Locate the string "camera" throughout the material and copy every line in which it occurs.
▬▬▬▬▬▬▬▬▬▬
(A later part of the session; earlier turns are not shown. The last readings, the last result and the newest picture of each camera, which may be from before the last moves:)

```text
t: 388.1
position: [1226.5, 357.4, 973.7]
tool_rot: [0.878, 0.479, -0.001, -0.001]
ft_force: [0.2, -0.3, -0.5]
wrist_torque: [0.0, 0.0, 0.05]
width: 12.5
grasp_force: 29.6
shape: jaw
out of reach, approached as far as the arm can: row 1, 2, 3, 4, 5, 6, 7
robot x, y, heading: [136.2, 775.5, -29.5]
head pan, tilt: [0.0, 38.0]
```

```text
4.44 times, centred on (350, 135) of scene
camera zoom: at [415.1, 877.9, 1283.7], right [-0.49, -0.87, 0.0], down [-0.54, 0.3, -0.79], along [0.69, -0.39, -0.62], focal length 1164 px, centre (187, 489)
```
▬▬▬▬▬▬▬▬▬▬
▶ **OUTPUT OF THE EXERCISE**
(A later part of the session; earlier turns are not shown. The last readings, the last result and the newest picture of each camera, which may be from before the last moves:)
camera zoom: at [415.1, 877.9, 1283.7], right [-0.49, -0.87, 0.0], down [-0.54, 0.3, -0.79], along [0.69, -0.39, -0.62], focal length 1164 px, centre (187, 489)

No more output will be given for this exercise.